### AIM OF THE TASK
Return the whole listing exactly as it stands. Return a JSON list in which every string is one line; blank lines are skipped.

### DATA EXCERPT

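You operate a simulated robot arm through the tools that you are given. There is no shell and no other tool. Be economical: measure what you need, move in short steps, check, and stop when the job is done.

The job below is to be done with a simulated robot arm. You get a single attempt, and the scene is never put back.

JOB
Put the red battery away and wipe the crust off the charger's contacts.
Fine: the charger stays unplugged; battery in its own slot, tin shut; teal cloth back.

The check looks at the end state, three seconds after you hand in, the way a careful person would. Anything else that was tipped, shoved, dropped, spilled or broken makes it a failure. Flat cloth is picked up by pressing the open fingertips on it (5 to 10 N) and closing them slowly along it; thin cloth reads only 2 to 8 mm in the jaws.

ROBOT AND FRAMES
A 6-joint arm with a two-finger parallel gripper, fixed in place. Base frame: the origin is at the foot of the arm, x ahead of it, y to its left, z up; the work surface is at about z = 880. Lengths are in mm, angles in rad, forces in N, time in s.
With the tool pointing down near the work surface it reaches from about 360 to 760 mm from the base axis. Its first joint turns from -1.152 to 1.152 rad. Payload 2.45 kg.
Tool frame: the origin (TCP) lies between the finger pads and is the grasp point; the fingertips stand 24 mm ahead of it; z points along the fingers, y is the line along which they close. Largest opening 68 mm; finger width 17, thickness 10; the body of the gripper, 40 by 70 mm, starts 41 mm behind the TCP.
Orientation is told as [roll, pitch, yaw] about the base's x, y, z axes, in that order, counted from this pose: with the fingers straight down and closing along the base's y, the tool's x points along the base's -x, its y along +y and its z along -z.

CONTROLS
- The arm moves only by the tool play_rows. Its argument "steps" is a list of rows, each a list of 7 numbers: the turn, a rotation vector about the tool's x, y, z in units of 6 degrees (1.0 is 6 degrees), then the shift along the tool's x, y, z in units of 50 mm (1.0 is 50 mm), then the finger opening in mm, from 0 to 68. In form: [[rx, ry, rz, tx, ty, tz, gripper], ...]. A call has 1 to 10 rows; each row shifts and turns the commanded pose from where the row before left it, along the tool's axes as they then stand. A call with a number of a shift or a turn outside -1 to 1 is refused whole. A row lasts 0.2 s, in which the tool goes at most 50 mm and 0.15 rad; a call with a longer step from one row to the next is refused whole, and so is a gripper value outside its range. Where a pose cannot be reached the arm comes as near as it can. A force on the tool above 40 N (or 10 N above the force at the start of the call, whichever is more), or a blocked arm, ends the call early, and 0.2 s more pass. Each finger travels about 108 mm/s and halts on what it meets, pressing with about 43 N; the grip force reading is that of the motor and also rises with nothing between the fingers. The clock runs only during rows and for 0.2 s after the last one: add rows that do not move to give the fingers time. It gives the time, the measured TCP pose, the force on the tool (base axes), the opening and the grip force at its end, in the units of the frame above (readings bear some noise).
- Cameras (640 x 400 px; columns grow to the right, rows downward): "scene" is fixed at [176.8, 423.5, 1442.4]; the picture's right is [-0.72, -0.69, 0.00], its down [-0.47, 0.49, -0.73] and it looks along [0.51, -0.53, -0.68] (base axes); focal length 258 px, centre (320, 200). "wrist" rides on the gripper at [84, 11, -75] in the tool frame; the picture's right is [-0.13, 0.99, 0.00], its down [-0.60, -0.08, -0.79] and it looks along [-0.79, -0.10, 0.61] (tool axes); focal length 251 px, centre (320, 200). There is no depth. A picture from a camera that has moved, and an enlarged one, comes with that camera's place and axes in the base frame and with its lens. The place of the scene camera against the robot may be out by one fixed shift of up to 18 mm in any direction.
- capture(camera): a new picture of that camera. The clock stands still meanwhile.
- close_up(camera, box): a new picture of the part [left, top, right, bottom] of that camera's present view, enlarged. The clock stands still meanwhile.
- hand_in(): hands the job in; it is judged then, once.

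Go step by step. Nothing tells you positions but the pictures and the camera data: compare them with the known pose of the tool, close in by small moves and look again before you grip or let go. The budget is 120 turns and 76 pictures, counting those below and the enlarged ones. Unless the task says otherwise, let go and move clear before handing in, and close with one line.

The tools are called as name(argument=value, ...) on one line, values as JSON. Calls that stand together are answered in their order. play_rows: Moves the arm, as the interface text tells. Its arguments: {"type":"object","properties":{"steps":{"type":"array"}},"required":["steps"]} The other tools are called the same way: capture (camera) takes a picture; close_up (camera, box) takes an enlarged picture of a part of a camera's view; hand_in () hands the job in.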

### CORRECT RESPONSE
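[
  "You operate a simulated robot arm through the tools that you are given. There is no shell and no other tool. Be economical: measure what you need, move in short steps, check, and stop when the job is done.",
  "The job below is to be done with a simulated robot arm. You get a single attempt, and the scene is never put back.",
  "JOB",
  "Put the red battery away and wipe the crust off the charger's contacts.",
  "Fine: the charger stays unplugged; battery in its own slot, tin shut; teal cloth back.",
  "The check looks at the end state, three seconds after you hand in, the way a careful person would. Anything else that was tipped, shoved, dropped, spilled or broken makes it a failure. Flat cloth is picked up by pressing the open fingertips on it (5 to 10 N) and closing them slowly along it; thin cloth reads only 2 to 8 mm in the jaws.",
  "ROBOT AND FRAMES",
  "A 6-joint arm with a two-finger parallel gripper, fixed in place. Base frame: the origin is at the foot of the arm, x ahead of it, y to its left, z up; the work surface is at about z = 880. Lengths are in mm, angles in rad, forces in N, time in s.",
  "With the tool pointing down near the work surface it reaches from about 360 to 760 mm from the base axis. Its first joint turns from -1.152 to 1.152 rad. Payload 2.45 kg.",
  "Tool frame: the origin (TCP) lies between the finger pads and is the grasp point; the fingertips stand 24 mm ahead of it; z points along the fingers, y is the line along which they close. Largest opening 68 mm; finger width 17, thickness 10; the body of the gripper, 40 by 70 mm, starts 41 mm behind the TCP.",
  "Orientation is told as [roll, pitch, yaw] about the base's x, y, z axes, in that order, counted from this pose: with the fingers straight down and closing along the base's y, the tool's x points along the base's -x, its y along +y and its z along -z.",
  "CONTROLS",
  "- The arm moves only by the tool play_rows. Its argument \"steps\" is a list of rows, each a list of 7 numbers: the turn, a rotation vector about the tool's x, y, z in units of 6 degrees (1.0 is 6 degrees), then the shift along the tool's x, y, z in units of 50 mm (1.0 is 50 mm), then the finger opening in mm, from 0 to 68. In form: [[rx, ry, rz, tx, ty, tz, gripper], ...]. A call has 1 to 10 rows; each row shifts and turns the commanded pose from where the row before left it, along the tool's axes as they then stand. A call with a number of a shift or a turn outside -1 to 1 is refused whole. A row lasts 0.2 s, in which the tool goes at most 50 mm and 0.15 rad; a call with a longer step from one row to the next is refused whole, and so is a gripper value outside its range. Where a pose cannot be reached the arm comes as near as it can. A force on the tool above 40 N (or 10 N above the force at the start of the call, whichever is more), or a blocked arm, ends the call early, and 0.2 s more pass. Each finger travels about 108 mm/s and halts on what it meets, pressing with about 43 N; the grip force reading is that of the motor and also rises with nothing between the fingers. The clock runs only during rows and for 0.2 s after the last one: add rows that do not move to give the fingers time. It gives the time, the measured TCP pose, the force on the tool (base axes), the opening and the grip force at its end, in the units of the frame above (readings bear some noise).",
  "- Cameras (640 x 400 px; columns grow to the right, rows downward): \"scene\" is fixed at [176.8, 423.5, 1442.4]; the picture's right is [-0.72, -0.69, 0.00], its down [-0.47, 0.49, -0.73] and it looks along [0.51, -0.53, -0.68] (base axes); focal length 258 px, centre (320, 200). \"wrist\" rides on the gripper at [84, 11, -75] in the tool frame; the picture's right is [-0.13, 0.99, 0.00], its down [-0.60, -0.08, -0.79] and it looks along [-0.79, -0.10, 0.61] (tool axes); focal length 251 px, centre (320, 200). There is no depth. A picture from a camera that has moved, and an enlarged one, comes with that camera's place and axes in the base frame and with its lens. The place of the scene camera against the robot may be out by one fixed shift of up to 18 mm in any direction.",
  "- capture(camera): a new picture of that camera. The clock stands still meanwhile.",
  "- close_up(camera, box): a new picture of the part [left, top, right, bottom] of that camera's present view, enlarged. The clock stands still meanwhile.",
  "- hand_in(): hands the job in; it is judged then, once.",
  "Go step by step. Nothing tells you positions but the pictures and the camera data: compare them with the known pose of the tool, close in by small moves and look again before you grip or let go. The budget is 120 turns and 76 pictures, counting those below and the enlarged ones. Unless the task says otherwise, let go and move clear before handing in, and close with one line.",
  "The tools are called as name(argument=value, ...) on one line, values as JSON. Calls that stand together are answered in their order. play_rows: Moves the arm, as the interface text tells. Its arguments: {\"type\":\"object\",\"properties\":{\"steps\":{\"type\":\"array\"}},\"required\":[\"steps\"]} The other tools are called the same way: capture (camera) takes a picture; close_up (camera, box) takes an enlarged picture of a part of a camera's view; hand_in () hands the job in."
]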